▼

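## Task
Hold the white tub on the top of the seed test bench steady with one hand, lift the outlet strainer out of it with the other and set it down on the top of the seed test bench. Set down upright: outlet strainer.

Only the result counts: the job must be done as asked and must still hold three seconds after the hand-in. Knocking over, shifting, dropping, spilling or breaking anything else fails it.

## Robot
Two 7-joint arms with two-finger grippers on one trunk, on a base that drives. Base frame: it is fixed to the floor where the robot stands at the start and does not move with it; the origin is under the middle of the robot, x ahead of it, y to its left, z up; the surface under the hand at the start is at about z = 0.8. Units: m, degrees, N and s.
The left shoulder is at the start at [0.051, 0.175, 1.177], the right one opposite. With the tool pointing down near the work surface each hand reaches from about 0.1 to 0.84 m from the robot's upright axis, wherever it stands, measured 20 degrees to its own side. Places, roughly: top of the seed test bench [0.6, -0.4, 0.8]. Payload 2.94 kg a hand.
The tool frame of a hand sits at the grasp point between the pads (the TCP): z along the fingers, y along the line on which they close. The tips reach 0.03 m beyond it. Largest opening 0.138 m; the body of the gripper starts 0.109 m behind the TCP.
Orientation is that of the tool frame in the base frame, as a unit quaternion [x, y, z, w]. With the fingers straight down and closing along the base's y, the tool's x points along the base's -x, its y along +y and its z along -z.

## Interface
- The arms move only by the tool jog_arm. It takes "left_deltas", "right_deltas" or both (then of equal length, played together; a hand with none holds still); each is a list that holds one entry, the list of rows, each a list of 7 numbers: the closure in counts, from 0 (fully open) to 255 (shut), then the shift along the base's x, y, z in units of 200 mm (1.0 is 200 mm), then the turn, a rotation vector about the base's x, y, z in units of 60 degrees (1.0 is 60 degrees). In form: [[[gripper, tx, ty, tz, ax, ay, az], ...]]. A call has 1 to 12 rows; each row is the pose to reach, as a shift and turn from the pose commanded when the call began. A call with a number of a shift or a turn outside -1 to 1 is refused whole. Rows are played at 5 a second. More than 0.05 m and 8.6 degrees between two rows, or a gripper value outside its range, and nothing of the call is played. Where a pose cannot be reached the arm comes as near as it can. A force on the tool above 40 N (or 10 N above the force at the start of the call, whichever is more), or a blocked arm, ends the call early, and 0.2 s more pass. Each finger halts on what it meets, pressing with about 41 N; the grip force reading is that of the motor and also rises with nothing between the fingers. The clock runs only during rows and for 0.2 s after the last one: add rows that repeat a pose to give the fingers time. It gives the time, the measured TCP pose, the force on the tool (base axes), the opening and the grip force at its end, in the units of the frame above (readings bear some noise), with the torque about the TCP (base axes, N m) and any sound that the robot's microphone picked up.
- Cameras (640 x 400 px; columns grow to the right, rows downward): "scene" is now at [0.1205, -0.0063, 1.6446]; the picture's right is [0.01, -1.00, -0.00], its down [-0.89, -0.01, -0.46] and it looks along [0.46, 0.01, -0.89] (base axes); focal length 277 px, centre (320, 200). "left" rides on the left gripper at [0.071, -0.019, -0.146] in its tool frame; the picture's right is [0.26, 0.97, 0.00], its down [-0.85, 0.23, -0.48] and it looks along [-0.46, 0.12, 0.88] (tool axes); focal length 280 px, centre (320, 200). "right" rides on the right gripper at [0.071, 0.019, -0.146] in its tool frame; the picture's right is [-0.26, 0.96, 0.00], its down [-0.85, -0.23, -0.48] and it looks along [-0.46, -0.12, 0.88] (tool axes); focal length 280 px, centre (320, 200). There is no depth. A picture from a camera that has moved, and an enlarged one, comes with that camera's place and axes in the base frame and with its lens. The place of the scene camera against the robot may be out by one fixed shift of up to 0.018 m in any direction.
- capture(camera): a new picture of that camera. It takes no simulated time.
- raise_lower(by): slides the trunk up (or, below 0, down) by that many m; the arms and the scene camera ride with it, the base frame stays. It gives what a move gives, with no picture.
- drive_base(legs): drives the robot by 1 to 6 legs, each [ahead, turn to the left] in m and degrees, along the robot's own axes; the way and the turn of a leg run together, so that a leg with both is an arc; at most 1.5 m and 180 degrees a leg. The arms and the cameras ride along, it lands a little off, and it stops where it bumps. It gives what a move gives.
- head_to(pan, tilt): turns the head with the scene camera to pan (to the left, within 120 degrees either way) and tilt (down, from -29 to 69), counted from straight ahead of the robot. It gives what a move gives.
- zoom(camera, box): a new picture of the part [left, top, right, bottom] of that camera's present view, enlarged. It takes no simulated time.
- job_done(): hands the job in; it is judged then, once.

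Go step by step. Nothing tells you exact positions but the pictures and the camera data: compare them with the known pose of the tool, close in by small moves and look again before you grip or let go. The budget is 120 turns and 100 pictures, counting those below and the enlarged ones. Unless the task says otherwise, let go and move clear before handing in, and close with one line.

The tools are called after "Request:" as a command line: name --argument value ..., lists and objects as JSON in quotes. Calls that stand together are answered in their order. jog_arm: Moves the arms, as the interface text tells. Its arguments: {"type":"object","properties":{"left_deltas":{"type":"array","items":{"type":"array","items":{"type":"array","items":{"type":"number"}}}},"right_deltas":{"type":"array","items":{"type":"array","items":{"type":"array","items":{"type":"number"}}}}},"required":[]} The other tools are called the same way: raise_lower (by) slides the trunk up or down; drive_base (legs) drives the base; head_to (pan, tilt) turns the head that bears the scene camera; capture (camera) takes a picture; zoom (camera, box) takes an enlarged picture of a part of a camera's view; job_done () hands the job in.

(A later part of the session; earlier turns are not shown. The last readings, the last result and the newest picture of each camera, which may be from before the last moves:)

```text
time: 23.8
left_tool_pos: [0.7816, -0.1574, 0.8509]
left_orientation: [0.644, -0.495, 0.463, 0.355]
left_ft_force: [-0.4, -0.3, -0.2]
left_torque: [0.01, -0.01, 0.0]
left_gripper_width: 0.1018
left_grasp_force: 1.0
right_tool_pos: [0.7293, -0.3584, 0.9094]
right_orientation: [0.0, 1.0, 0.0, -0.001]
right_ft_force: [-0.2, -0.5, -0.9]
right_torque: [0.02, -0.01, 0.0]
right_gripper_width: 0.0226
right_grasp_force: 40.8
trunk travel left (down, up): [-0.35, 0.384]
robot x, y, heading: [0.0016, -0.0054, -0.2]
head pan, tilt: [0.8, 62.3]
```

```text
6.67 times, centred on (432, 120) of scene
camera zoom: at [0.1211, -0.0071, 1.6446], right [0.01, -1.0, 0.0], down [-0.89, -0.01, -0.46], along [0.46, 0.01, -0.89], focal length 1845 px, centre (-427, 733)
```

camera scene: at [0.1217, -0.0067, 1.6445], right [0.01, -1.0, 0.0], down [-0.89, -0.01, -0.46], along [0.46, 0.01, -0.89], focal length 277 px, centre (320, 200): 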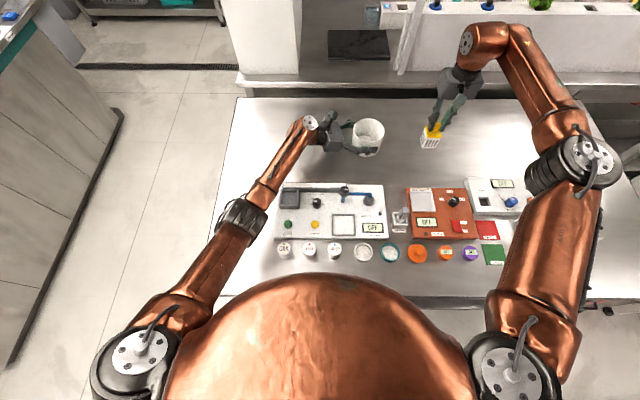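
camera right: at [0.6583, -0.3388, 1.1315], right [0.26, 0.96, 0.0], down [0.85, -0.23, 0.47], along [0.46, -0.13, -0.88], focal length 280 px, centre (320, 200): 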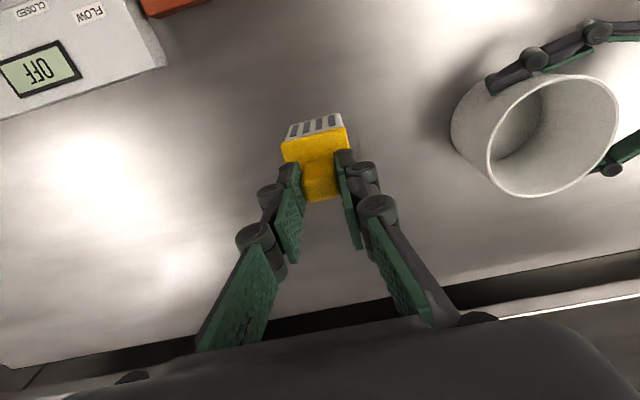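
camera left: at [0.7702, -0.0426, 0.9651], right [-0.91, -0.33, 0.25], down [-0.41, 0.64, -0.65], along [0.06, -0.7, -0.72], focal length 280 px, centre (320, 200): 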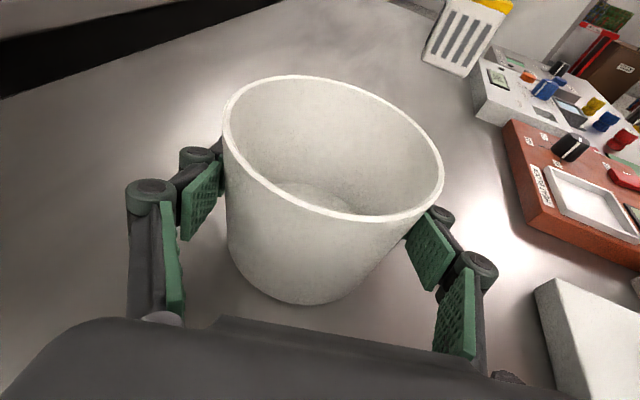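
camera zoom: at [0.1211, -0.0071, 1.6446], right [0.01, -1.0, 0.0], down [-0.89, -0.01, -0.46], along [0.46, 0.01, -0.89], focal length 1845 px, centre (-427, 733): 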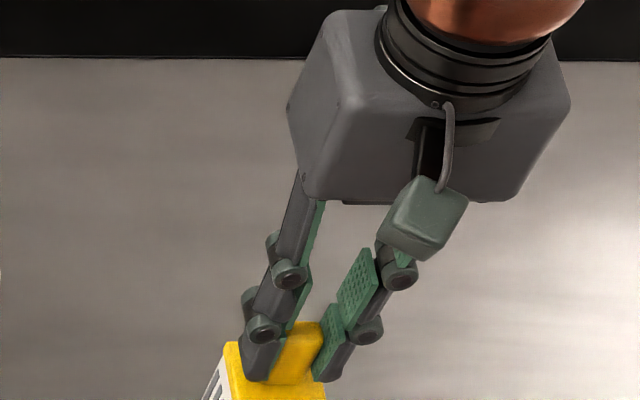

▲

WORK TO COMPLETE | Repeat all of the data above word for word, minus the pictures.

OUTPUT BELOW |
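## Task
Hold the white tub on the top of the seed test bench steady with one hand, lift the outlet strainer out of it with the other and set it down on the top of the seed test bench. Set down upright: outlet strainer.

Only the result counts: the job must be done as asked and must still hold three seconds after the hand-in. Knocking over, shifting, dropping, spilling or breaking anything else fails it.

## Robot
Two 7-joint arms with two-finger grippers on one trunk, on a base that drives. Base frame: it is fixed to the floor where the robot stands at the start and does not move with it; the origin is under the middle of the robot, x ahead of it, y to its left, z up; the surface under the hand at the start is at about z = 0.8. Units: m, degrees, N and s.
The left shoulder is at the start at [0.051, 0.175, 1.177], the right one opposite. With the tool pointing down near the work surface each hand reaches from about 0.1 to 0.84 m from the robot's upright axis, wherever it stands, measured 20 degrees to its own side. Places, roughly: top of the seed test bench [0.6, -0.4, 0.8]. Payload 2.94 kg a hand.
The tool frame of a hand sits at the grasp point between the pads (the TCP): z along the fingers, y along the line on which they close. The tips reach 0.03 m beyond it. Largest opening 0.138 m; the body of the gripper starts 0.109 m behind the TCP.
Orientation is that of the tool frame in the base frame, as a unit quaternion [x, y, z, w]. With the fingers straight down and closing along the base's y, the tool's x points along the base's -x, its y along +y and its z along -z.

## Interface
- The arms move only by the tool jog_arm. It takes "left_deltas", "right_deltas" or both (then of equal length, played together; a hand with none holds still); each is a list that holds one entry, the list of rows, each a list of 7 numbers: the closure in counts, from 0 (fully open) to 255 (shut), then the shift along the base's x, y, z in units of 200 mm (1.0 is 200 mm), then the turn, a rotation vector about the base's x, y, z in units of 60 degrees (1.0 is 60 degrees). In form: [[[gripper, tx, ty, tz, ax, ay, az], ...]]. A call has 1 to 12 rows; each row is the pose to reach, as a shift and turn from the pose commanded when the call began. A call with a number of a shift or a turn outside -1 to 1 is refused whole. Rows are played at 5 a second. More than 0.05 m and 8.6 degrees between two rows, or a gripper value outside its range, and nothing of the call is played. Where a pose cannot be reached the arm comes as near as it can. A force on the tool above 40 N (or 10 N above the force at the start of the call, whichever is more), or a blocked arm, ends the call early, and 0.2 s more pass. Each finger halts on what it meets, pressing with about 41 N; the grip force reading is that of the motor and also rises with nothing between the fingers. The clock runs only during rows and for 0.2 s after the last one: add rows that repeat a pose to give the fingers time. It gives the time, the measured TCP pose, the force on the tool (base axes), the opening and the grip force at its end, in the units of the frame above (readings bear some noise), with the torque about the TCP (base axes, N m) and any sound that the robot's microphone picked up.
- Cameras (640 x 400 px; columns grow to the right, rows downward): "scene" is now at [0.1205, -0.0063, 1.6446]; the picture's right is [0.01, -1.00, -0.00], its down [-0.89, -0.01, -0.46] and it looks along [0.46, 0.01, -0.89] (base axes); focal length 277 px, centre (320, 200). "left" rides on the left gripper at [0.071, -0.019, -0.146] in its tool frame; the picture's right is [0.26, 0.97, 0.00], its down [-0.85, 0.23, -0.48] and it looks along [-0.46, 0.12, 0.88] (tool axes); focal length 280 px, centre (320, 200). "right" rides on the right gripper at [0.071, 0.019, -0.146] in its tool frame; the picture's right is [-0.26, 0.96, 0.00], its down [-0.85, -0.23, -0.48] and it looks along [-0.46, -0.12, 0.88] (tool axes); focal length 280 px, centre (320, 200). There is no depth. A picture from a camera that has moved, and an enlarged one, comes with that camera's place and axes in the base frame and with its lens. The place of the scene camera against the robot may be out by one fixed shift of up to 0.018 m in any direction.
- capture(camera): a new picture of that camera. It takes no simulated time.
- raise_lower(by): slides the trunk up (or, below 0, down) by that many m; the arms and the scene camera ride with it, the base frame stays. It gives what a move gives, with no picture.
- drive_base(legs): drives the robot by 1 to 6 legs, each [ahead, turn to the left] in m and degrees, along the robot's own axes; the way and the turn of a leg run together, so that a leg with both is an arc; at most 1.5 m and 180 degrees a leg. The arms and the cameras ride along, it lands a little off, and it stops where it bumps. It gives what a move gives.
- head_to(pan, tilt): turns the head with the scene camera to pan (to the left, within 120 degrees either way) and tilt (down, from -29 to 69), counted from straight ahead of the robot. It gives what a move gives.
- zoom(camera, box): a new picture of the part [left, top, right, bottom] of that camera's present view, enlarged. It takes no simulated time.
- job_done(): hands the job in; it is judged then, once.

Go step by step. Nothing tells you exact positions but the pictures and the camera data: compare them with the known pose of the tool, close in by small moves and look again before you grip or let go. The budget is 120 turns and 100 pictures, counting those below and the enlarged ones. Unless the task says otherwise, let go and move clear before handing in, and close with one line.

The tools are called after "Request:" as a command line: name --argument value ..., lists and objects as JSON in quotes. Calls that stand together are answered in their order. jog_arm: Moves the arms, as the interface text tells. Its arguments: {"type":"object","properties":{"left_deltas":{"type":"array","items":{"type":"array","items":{"type":"array","items":{"type":"number"}}}},"right_deltas":{"type":"array","items":{"type":"array","items":{"type":"array","items":{"type":"number"}}}}},"required":[]} The other tools are called the same way: raise_lower (by) slides the trunk up or down; drive_base (legs) drives the base; head_to (pan, tilt) turns the head that bears the scene camera; capture (camera) takes a picture; zoom (camera, box) takes an enlarged picture of a part of a camera's view; job_done () hands the job in.

(A later part of the session; earlier turns are not shown. The last readings, the last result and the newest picture of each camera, which may be from before the last moves:)

```text
time: 23.8
left_tool_pos: [0.7816, -0.1574, 0.8509]
left_orientation: [0.644, -0.495, 0.463, 0.355]
left_ft_force: [-0.4, -0.3, -0.2]
left_torque: [0.01, -0.01, 0.0]
left_gripper_width: 0.1018
left_grasp_force: 1.0
right_tool_pos: [0.7293, -0.3584, 0.9094]
right_orientation: [0.0, 1.0, 0.0, -0.001]
right_ft_force: [-0.2, -0.5, -0.9]
right_torque: [0.02, -0.01, 0.0]
right_gripper_width: 0.0226
right_grasp_force: 40.8
trunk travel left (down, up): [-0.35, 0.384]
robot x, y, heading: [0.0016, -0.0054, -0.2]
head pan, tilt: [0.8, 62.3]
```

```text
6.67 times, centred on (432, 120) of scene
camera zoom: at [0.1211, -0.0071, 1.6446], right [0.01, -1.0, 0.0], down [-0.89, -0.01, -0.46], along [0.46, 0.01, -0.89], focal length 1845 px, centre (-427, 733)
```

camera scene: at [0.1217, -0.0067, 1.6445], right [0.01, -1.0, 0.0], down [-0.89, -0.01, -0.46], along [0.46, 0.01, -0.89], focal length 277 px, centre (320, 200): 
camera right: at [0.6583, -0.3388, 1.1315], right [0.26, 0.96, 0.0], down [0.85, -0.23, 0.47], along [0.46, -0.13, -0.88], focal length 280 px, centre (320, 200): 
camera left: at [0.7702, -0.0426, 0.9651], right [-0.91, -0.33, 0.25], down [-0.41, 0.64, -0.65], along [0.06, -0.7, -0.72], focal length 280 px, centre (320, 200): 
camera zoom: at [0.1211, -0.0071, 1.6446], right [0.01, -1.0, 0.0], down [-0.89, -0.01, -0.46], along [0.46, 0.01, -0.89], focal length 1845 px, centre (-427, 733): 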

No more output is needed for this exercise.